He said the situation is likely to deteriorate in the coming days as the forecast is for more rain.

The national Red Cross told IRIN it is making its own assessment of the situation in the north on 14 August.

The west

Elsewhere in the country, 732 hectares of crops were destroyed in the west in late July, Romain Guigma, the head of the national Red Cross disaster response and emergency preparations unit, told IRIN.

"There is a lack of food, hygiene kits and mosquito nets to protect against diarrhoea and malaria,” Guigma said.

The prefect of the western town of Bama, 20 kilometres west of Bobodioulasso, the second largest city, told IRIN that around 165 millimetres of rain fell within 24 hours between 28 and 29 July.
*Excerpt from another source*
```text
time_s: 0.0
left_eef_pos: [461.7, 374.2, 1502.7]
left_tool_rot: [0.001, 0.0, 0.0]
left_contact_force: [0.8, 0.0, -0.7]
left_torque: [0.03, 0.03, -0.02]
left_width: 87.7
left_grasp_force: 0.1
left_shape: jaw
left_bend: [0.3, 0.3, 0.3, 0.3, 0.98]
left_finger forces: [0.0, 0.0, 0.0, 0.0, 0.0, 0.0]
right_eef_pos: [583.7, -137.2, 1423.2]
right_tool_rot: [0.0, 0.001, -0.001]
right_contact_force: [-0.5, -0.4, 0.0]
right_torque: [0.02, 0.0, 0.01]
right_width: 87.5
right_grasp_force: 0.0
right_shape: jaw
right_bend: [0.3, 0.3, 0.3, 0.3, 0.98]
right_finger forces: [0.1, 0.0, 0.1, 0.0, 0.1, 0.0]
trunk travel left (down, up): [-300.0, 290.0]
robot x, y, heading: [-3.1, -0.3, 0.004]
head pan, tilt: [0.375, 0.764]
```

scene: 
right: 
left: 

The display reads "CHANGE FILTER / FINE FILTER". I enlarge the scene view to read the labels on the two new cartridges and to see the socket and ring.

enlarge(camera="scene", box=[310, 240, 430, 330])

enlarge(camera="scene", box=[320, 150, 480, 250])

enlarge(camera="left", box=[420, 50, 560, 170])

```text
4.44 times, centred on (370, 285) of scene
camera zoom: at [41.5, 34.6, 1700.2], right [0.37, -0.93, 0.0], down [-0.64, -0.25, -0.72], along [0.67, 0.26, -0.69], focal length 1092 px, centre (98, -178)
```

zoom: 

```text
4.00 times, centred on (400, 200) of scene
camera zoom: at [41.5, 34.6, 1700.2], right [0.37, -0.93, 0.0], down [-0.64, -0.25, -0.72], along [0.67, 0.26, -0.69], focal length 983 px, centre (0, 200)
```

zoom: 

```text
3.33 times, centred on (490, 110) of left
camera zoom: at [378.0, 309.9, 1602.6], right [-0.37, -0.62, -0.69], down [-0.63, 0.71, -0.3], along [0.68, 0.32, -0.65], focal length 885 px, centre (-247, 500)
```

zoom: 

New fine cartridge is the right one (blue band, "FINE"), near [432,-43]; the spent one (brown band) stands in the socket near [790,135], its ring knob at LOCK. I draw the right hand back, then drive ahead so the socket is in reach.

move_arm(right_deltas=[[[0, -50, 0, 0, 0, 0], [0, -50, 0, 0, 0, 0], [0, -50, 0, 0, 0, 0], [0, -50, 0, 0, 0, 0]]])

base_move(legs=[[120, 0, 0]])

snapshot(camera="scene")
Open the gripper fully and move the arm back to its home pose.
“Some 5,000 people have lost everything,” Alain Galboni said. “They are living together – men, women and children -- packed into a public building.”  
 
The east

In June in the provinces of Kouritenga and Namintinga in the east some 5,900 people lost either their homes or their farmlands, Guigma said. Some 3,000 of them lost everything.

“They are in a very vulnerable situation,” Guigma said.
 
Five people in the east lost their lives in June, two of them when their house collapsed.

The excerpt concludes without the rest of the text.